>> Start Excerpted text

At Victoria I join a wave of passengers heading for the exit barriers. I realise, as I reach the underground entrance, that my ticket only covers my train journey not my tube fare so am forced to join one of several long queues for the ticket machines, something I haven’t done in years. I am conscious of all the foreign dialects being spoken around me and despite having spent half my life in London, feel suddenly like I am in a strange and unfamiliar land. When my turn comes the machine informs me that a return journey of three stops is now an astonishing £8.80. As I’m processing this information, I become aware of a slender man of Middle Eastern origin standing a little too close for comfort.

‘Take it,’ he says, proffering what looks like a tube ticket under my nose.

“Sorry?’ I say.

>> End Excerpted text
>> Start Provided material

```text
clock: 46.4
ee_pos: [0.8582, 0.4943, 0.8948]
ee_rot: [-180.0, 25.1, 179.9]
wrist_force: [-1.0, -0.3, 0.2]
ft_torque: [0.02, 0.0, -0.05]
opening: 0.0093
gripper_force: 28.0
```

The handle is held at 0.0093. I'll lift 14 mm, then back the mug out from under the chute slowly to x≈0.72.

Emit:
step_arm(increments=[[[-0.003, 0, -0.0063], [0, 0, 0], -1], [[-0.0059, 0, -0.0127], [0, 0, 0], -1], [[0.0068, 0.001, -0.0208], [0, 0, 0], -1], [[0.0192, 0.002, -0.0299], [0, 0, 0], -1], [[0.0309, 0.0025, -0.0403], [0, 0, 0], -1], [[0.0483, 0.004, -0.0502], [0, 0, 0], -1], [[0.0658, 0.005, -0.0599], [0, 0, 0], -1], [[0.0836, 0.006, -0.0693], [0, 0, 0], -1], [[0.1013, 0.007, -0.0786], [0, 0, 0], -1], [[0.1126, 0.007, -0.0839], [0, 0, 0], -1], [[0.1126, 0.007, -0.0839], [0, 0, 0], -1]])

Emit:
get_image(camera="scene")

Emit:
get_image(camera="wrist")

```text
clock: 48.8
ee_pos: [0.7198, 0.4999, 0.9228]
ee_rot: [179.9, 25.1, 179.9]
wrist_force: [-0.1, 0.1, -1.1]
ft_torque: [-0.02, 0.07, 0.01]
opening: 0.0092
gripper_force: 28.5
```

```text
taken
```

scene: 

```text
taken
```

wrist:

>> End Provided material

The problem: Pull out the sentences of the excerpted text that run from "At Victoria I" through "under my nose." and give them unchanged.

Task answer:
At Victoria I join a wave of passengers heading for the exit barriers. I realise, as I reach the underground entrance, that my ticket only covers my train journey not my tube fare so am forced to join one of several long queues for the ticket machines, something I haven’t done in years. I am conscious of all the foreign dialects being spoken around me and despite having spent half my life in London, feel suddenly like I am in a strange and unfamiliar land. When my turn comes the machine informs me that a return journey of three stops is now an astonishing £8.80. As I’m processing this information, I become aware of a slender man of Middle Eastern origin standing a little too close for comfort.

‘Take it,’ he says, proffering what looks like a tube ticket under my nose.